Provided data ->
-*-

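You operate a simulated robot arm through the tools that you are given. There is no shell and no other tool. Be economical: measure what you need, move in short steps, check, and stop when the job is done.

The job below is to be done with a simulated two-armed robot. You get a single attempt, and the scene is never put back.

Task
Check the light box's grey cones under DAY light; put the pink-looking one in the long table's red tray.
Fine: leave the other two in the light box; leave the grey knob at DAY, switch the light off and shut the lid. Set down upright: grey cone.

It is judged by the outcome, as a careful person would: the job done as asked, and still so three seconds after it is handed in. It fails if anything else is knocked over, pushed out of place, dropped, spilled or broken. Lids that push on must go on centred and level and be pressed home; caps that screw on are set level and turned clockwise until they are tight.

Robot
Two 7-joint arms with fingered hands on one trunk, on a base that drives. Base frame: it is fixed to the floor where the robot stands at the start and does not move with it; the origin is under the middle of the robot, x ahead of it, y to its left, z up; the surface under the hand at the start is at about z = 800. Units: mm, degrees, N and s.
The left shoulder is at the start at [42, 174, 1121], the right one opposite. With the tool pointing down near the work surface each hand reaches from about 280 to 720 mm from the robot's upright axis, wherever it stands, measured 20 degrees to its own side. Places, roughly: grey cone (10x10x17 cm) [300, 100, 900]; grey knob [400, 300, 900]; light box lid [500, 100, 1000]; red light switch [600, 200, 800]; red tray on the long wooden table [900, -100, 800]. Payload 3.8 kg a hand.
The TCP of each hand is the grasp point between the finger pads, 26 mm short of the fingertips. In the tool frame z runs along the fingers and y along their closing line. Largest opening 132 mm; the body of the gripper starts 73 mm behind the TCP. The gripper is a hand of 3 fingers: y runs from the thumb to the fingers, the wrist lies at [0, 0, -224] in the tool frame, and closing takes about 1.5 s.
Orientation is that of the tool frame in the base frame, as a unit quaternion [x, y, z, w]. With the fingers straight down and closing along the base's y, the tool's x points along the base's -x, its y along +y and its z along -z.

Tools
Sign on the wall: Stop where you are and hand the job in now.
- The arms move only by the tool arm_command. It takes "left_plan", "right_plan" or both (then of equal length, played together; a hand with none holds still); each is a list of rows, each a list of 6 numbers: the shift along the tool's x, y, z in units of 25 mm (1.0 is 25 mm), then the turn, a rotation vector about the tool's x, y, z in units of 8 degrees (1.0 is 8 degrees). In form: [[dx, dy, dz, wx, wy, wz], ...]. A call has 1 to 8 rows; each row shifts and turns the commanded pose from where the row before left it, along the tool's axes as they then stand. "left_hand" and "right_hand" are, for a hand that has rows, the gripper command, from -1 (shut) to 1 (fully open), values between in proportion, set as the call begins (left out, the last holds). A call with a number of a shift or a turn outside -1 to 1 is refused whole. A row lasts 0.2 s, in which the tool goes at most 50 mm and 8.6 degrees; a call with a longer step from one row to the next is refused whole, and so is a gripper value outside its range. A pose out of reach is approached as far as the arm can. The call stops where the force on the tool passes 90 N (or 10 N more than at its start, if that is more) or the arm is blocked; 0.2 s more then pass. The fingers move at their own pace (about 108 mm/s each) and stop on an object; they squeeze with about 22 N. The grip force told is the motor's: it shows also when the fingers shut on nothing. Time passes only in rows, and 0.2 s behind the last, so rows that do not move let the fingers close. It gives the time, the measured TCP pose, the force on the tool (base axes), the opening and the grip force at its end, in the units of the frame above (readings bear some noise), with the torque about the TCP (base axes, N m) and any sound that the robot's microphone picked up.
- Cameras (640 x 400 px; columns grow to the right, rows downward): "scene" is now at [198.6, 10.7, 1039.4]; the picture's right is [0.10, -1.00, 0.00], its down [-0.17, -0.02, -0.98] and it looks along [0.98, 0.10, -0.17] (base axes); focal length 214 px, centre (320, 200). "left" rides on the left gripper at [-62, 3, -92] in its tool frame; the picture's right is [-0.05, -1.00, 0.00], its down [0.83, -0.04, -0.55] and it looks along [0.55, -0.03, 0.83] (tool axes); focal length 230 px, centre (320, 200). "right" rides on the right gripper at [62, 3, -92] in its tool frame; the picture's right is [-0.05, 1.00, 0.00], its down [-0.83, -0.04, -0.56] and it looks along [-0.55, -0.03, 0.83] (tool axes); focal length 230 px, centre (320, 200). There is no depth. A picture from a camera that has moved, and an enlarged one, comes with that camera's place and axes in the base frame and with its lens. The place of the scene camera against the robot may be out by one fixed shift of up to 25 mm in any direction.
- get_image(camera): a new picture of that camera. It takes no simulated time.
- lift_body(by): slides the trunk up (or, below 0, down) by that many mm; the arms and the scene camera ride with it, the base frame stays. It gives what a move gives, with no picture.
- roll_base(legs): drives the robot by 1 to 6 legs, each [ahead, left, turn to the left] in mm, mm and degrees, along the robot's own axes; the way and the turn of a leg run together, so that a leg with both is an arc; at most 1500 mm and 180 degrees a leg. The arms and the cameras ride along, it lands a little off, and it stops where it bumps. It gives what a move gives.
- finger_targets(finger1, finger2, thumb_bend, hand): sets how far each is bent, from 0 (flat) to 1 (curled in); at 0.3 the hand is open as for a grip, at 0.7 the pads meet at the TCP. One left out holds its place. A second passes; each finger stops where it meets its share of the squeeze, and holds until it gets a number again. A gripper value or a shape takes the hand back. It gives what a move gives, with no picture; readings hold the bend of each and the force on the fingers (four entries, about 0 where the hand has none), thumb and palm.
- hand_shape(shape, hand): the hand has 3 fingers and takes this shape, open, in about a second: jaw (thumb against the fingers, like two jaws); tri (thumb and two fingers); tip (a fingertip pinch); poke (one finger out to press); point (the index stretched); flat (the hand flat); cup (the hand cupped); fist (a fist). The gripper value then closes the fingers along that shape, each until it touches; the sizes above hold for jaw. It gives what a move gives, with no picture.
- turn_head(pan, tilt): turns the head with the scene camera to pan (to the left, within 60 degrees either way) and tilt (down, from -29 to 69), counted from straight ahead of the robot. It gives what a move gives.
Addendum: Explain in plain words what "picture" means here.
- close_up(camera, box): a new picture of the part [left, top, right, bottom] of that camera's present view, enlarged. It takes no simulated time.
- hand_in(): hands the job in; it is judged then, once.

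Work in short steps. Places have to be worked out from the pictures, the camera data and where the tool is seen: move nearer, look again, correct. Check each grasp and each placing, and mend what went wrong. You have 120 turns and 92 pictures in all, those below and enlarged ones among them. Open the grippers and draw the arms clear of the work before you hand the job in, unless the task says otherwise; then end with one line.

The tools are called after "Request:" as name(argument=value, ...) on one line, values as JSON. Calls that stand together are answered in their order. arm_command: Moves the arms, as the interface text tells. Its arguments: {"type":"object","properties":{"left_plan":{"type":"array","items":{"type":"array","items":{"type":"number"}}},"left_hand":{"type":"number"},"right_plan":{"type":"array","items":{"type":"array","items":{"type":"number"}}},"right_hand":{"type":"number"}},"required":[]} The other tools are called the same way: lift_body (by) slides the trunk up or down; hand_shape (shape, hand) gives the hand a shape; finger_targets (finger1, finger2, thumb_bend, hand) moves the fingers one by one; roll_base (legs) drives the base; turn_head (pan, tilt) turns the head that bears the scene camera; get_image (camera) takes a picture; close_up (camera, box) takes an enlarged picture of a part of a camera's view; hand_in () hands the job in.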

-*-

Passage to read ->
2020.10.21 RELEASE
Bar Music × CORE PORT
Promising Time for 24:00 Later
RPOZ-10061 定価¥2,400 (+税)
選曲:中村智昭 (MUSICAÄNOSSA / Bar Music Shibuya,Tokyo)
時計が零時を回り、再生の息吹に満ちた音が鳴る場所へ。
渋谷「バー・ミュージック」と、トータル100枚目のリリースとなるレーベル「コアポート」がおくる真夜中の音楽。
CORE PORTは音楽への愛があるレーベルです。僕が20年前から信頼・応援するA&Rディレクターが、丁寧に誠実に愛情を注いでいます。その“音楽の港”には、小さな心の灯がともっています。
橋本 徹(SUBURBIA)
■渋谷の一角で幅広い音楽ファンのオアシスとして知られるBar Musicと、世界中の多彩な作品を届けるレーベルCORE PORTが4年ぶりにコラボレイト。ジャズやフォークにブラジル、アルゼンチン、ポーランドといった異なる国々の名演が鮮やかに交錯、さらにはスティーヴィー・ワンダー、ジミー・ウェッブ、コールドプレイの絶品カヴァーも収録した全18曲。美しい楽曲達が共鳴し、明日への道標として深く心に沁みてゆく。
■前作『Bar Music×CORE PORT』では日付けが変わる直前の夜23:00からの音楽を、そしてスピンオフ的な『Bar Music×SARAVAH』では22:00からの音楽を、それぞれ実際のBar Musicのその時間の空気をイメージしてセレクト。この新作コンピは、24:00からの変わりゆく日付けと同時に、この困難な時代に新しく再生する祈りをこめた美しい音楽集。収録曲は約1200曲のコアポート音源を中村智昭氏が徹底精査、同時代性に満ちた曲や埋もれていた曲にも新しい光をあて、Bar Musicとシンクロする世界を出現させる。
■「CORE PORTは音楽への愛があるレーベルです。コンピCD『サラヴァ・フォー・カフェ・アプレミディ』を作った2001年と『ブルー・モノローグ』を作った2012年にいただいた、ある電話をきっかけに、僕が心から信頼・応援し続けているA&Rディレクター高木洋司氏が、丁寧に誠実に愛情を注いでいます。その“音楽の港”には、小さな(しかしとても大切な)灯りがともっています。100作目のリリース、おめでとうございます。」 橋本徹(SUBURBIA)
コアポート──2014年に東京で産声をあげたレーベルの名は、「その核となる揺るぎない音楽性を有したアーティストや作品が集う港とする」という発足理念に由来する。今日までの6年間の履歴においてアメリカ、イギリス、フランス、アルゼンチン、ブラジル、チリ、イタリア、ドイツ、カナダ、ポーランド、日本といった様々な国の良質な音楽を、僕たちリスナーに紹介している。さらには2016年に天国へと旅立ったフランスの吟遊詩人、ピエール・バルーが1960年代から手掛け続けたレーベル“サラヴァ”の膨大なカタログを有することも、特色の一つである。

-*-

What you will do -> Pick up the passage to read at the point where it stops and go on.

Response ->
2020年の春、緊急事態宣言が発出され日本が、いや世界が新型コロナウィルスのファースト・インパクトに混迷を極める最中に、レーベルからのオファーは届いた。そこには、「コアポートが10月以降発売分で100枚目のタイトルを迎えるにあたり、その節目となる一枚をBar Musicとのコラボレイションで制作したい」ということ、そしてそれは5年前の『Bar Music × CORE PORT Precious Time for 23:00 Later』 、4年前の『Bar Music × SARAVAH Precious Time for 22:00 Later』のシリーズ続編として24:00をイメージしたいこと、さらには「こうした状況の中で前を向いて、希望の光が射し込むようなテイストを、願いとして刻印したい」という内容の文が丁寧に綴られていた。
かくして選曲作業に入った僕は、馴染みの曲もそうでない曲もあらためてフラットな環境で1183曲を聴いて、一旦約200曲のリストにした。そうした過程の中で、今回は過去のサラヴァ音源をあえて一切使用せず、コアポートの手で純粋に2014年以降に送り出された現代のアーティストの作品のみで結うイメージを固めた。それこそが、レーベル通算100タイトルというマイルストーンへの花束に相応わしいと思えたからだ。じっくりと複数の組み合わせを試しながら更に対象を絞り込み、最終的にCDフォーマットの収録可能時間内に組み上げた18曲のリストを伝えることができたのは、例年よりも長かった梅雨がようやく明けようとしている頃だった。その返信には、「もっと大ヒットアルバムを出す人生もあったと思いますが、でも、これも良かったのだろう。と感じさせてくれました」とあり、サブタイトルを“Promising Time”としたい旨も添えられていた。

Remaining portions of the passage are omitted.